Porto Santo Stefano Tuscany
A pathway of light shimmering into the sea as the sun settles behind the horizon. I kiss Raffaella on the neck. There is a hint of salt on her skin from the light inland breeze and she pulls me tighter as we walk along the rocks. She is at peace, the sound of the water, the spray pluming into the air as the waves crash on the rocks relaxes her. This is rather unusual but a spring storm has just passed through and the winds are changing. The battle of the scirocco, hot winds from the deserts of Africa, and the jet stream from northern Europe create significant turbulence in the normally calm waters of the Tiranean Sea.
The sun is hidden behind the horizon. The aura glows red and orange into the evening sky. We turn to return to our hotel as the last rays of light illuminate the castle walls on the hill behind us. A sight that could not be orchestrated, I imagine the enemy ships arriving at dusk to see this potent image of power highlighted from a horizon without a sun. I can feel a slight shiver run down Raffaella’s neck, it could be the light breeze is now cooler without the sun’s direct heat or did she have the same vision?
We walk along the break to the wharves where the fishermen are cleaning their boats. Their faces bronzed from the sun are intense on completing their tasks and going home for the day. Their catch is already in the local restaurants or transported to the markets in Rome.
The town center is bustling with movement. Most employees have completed their day and rush to the stores to purchase the fresh ingredients for tonight’s dinner. A couple strolls leisurely in the square, stopping at each storefront, chatting, and moving on. The stores seem to be a series of paintings, one after the other, well lit, each item placed strategically to catch the customers attention, a exposition of colors, shapes and lighting. Tomorrow they will all have changed and a new kaleidoscope of scenes will be presented.
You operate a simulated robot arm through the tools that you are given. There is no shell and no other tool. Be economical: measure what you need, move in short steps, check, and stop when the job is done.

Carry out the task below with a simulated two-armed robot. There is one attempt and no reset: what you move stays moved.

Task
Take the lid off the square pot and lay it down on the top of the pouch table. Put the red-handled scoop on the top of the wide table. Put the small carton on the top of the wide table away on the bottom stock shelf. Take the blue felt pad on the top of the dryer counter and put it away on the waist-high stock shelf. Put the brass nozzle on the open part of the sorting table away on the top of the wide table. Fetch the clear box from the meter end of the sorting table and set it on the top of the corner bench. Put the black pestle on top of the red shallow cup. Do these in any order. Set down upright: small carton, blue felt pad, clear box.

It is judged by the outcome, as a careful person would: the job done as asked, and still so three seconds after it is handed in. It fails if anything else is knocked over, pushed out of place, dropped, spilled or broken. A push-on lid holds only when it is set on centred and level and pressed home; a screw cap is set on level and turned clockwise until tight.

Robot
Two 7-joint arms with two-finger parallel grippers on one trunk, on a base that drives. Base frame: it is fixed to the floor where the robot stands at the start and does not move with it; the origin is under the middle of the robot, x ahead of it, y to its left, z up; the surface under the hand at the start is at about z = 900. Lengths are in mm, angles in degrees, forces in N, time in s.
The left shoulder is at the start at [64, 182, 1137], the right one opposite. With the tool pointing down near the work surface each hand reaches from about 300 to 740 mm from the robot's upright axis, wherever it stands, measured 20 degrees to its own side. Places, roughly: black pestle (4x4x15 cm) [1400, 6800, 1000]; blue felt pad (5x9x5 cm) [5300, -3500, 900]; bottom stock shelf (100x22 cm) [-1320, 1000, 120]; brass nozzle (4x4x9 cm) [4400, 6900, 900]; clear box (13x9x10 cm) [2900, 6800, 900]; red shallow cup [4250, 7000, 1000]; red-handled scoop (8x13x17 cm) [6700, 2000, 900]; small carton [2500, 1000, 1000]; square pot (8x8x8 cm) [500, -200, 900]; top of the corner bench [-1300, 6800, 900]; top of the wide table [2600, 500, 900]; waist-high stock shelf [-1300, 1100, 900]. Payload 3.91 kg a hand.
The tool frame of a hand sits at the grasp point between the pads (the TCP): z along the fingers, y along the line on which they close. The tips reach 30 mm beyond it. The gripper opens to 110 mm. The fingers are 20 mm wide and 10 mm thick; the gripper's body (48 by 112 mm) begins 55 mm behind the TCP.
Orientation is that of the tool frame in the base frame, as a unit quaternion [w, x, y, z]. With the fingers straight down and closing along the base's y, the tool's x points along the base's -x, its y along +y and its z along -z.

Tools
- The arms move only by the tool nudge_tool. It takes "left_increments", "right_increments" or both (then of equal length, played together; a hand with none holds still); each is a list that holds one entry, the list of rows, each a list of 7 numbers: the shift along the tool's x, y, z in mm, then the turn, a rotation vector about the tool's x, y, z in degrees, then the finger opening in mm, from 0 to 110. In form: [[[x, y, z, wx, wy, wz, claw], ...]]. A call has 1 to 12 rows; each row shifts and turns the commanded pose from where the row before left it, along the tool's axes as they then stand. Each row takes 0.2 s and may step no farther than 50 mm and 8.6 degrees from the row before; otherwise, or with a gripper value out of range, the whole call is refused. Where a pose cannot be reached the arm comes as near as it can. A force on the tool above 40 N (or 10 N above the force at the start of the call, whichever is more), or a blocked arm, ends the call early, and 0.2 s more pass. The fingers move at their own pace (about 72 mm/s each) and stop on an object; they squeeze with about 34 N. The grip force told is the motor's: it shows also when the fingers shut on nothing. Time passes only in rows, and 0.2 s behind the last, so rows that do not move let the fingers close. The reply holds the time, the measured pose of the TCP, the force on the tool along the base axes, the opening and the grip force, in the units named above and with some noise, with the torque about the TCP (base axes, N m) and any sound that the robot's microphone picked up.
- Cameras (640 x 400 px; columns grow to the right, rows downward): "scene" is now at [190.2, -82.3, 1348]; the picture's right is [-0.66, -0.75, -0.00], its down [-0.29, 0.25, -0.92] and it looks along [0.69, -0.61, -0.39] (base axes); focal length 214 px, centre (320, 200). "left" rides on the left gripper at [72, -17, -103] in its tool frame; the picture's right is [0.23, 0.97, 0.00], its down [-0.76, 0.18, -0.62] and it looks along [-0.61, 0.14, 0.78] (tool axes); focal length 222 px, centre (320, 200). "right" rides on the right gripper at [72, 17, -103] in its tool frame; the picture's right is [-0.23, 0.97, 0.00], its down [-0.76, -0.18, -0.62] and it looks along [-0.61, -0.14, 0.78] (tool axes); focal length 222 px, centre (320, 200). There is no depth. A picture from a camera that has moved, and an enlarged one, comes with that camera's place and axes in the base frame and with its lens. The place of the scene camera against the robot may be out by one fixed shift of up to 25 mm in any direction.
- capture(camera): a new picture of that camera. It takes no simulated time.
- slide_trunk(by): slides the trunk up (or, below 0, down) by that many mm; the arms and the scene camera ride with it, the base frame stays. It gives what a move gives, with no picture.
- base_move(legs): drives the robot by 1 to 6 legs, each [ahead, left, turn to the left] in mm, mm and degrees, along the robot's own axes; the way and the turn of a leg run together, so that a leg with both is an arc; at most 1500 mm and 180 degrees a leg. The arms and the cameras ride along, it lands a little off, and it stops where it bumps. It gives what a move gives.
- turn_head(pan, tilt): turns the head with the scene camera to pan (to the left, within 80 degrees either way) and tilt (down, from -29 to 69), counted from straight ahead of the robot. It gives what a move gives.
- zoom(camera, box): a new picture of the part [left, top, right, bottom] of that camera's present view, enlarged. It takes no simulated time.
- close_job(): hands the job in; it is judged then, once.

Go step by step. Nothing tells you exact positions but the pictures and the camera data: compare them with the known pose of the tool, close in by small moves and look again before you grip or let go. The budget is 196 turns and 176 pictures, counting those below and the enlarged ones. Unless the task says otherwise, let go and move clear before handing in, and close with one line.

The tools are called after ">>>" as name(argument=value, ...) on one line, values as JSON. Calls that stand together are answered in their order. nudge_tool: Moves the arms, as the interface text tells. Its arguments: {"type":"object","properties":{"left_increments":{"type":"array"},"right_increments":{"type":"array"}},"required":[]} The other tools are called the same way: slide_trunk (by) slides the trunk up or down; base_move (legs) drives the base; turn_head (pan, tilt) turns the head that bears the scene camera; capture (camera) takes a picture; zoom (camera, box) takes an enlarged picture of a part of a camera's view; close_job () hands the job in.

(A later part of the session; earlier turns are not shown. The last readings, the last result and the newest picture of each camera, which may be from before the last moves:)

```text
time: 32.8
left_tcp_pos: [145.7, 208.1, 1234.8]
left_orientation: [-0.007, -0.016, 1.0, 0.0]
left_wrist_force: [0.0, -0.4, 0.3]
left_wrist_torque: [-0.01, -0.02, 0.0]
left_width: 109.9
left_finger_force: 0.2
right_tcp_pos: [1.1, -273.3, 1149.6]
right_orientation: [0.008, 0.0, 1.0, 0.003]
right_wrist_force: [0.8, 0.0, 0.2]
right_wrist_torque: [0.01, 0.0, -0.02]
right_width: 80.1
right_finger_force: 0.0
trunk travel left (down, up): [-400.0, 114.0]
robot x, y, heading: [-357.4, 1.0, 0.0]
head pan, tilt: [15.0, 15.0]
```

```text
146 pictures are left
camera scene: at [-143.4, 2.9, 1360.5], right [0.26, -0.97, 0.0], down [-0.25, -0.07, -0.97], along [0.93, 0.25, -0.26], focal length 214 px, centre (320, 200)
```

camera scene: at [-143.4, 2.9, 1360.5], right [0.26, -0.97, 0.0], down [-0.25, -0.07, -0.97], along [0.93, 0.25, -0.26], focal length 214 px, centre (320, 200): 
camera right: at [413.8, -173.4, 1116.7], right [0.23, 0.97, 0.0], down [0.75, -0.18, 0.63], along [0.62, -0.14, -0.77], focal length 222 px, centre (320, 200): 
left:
Time for an “aperitivo”; we stop at a fairly large café and take a seat at a small table outside the shop. The awning reaches well out into the square and the white tablecloths lend an air of understated sophistication. A tall young man with a deep tan arrives dressed in black slacks, white shirt and cumber bun. He speaks with a pleasant Roman accent and tells us he lives in Rome but works here during summer. Although we read the menu’ attentively we already know our libation of choice. Prosecco and some savory pastries arrive in short order. Salted shortbread with a dollop of mascarpone and thinly sliced prosciutto rolled into a rose, puff pastry with salmon carpaccio, and oysters on the half shell, the hardest thing about before dinner drinks in a place like this is not eating so much that you no longer want dinner.
An hour slips by quickly as we look out onto the sea and talk about the day. The Romans are here in full force as they take a break from the chaos of the big city. We say goodbye to our new friend at the café and walk slowly to the restaurant, pausing here and there to admire the beautiful clothes in the shop windows. Marco, the restaurant, owner greets us at the door and shows us to our table on the patio with a beautiful view of the sea horizon. The lights of the cruise ship twinkle in the distance in various colors as they move into position to dock in the port of Civitavecchia.
“Well, Mr. Anderson, what shall I prepare for dinner?” Marco asked already knowing the answer.
Raffaella looked at him slyly and stated, “Marco, my glass is empty…”
Before she could finish her remark, a bottle of Prosecco popped and over her shoulder the sparkling sensation, bubbled in her glass.
“Mrs. Anderson, I would never leave you without a glass of wine.”
As I stared blankly at the menu I asked, “what’s good?”
In the tradition of a true restaurateur, Marco quickly explained the entire catch of the day. The Orata was fresh but he did not like the look of the eyes, the calamari were brought in this afternoon, they also had some eel but it would it take about 45 minutes and they had several coda di rospo so we could choose the one we wanted. He then suggested the zuppa di pesce con papardelle (fish soup with fresh egg pasta) to start and in the meantime he would bring out the fish for us to choose.
The wine was much easier. This is generally Raffaella’s job. Greco di Tufo was the choice, relatively inexpensive yet with a good body for a white wine. It would go well with both the zuppa and the coda di rospo. The zuppa had a delicate flavor with a slight hint of pepper. Vongole, polipi, gamberi and large chunks of a variety of the day’s catch abounded. Crostini with olive oil and salt were readily available to mop up the residuals. The coda di rospo pan seared with butter and lemon. Simplicity in preparation is the best method when the fish is fresh.
Well, we ate, we drank, we talked and the hours passed. The evening air cooled a bit more so we decided not to partake in the usually marvelous deserts instead a quick walk back to the hotel for a couple of espresso. The day had been full, yet it was relaxing and we were content. I opened the room’s French doors on the balcony to smell the sea breeze. A full moon was rising. It seemed to fill the skyline and again, a pathway of light reflected over the now smooth water. Armed with light sweaters we sat on the balcony, absorbing the environment, the sea, the tranquility. It is a tough life, but someone must do it.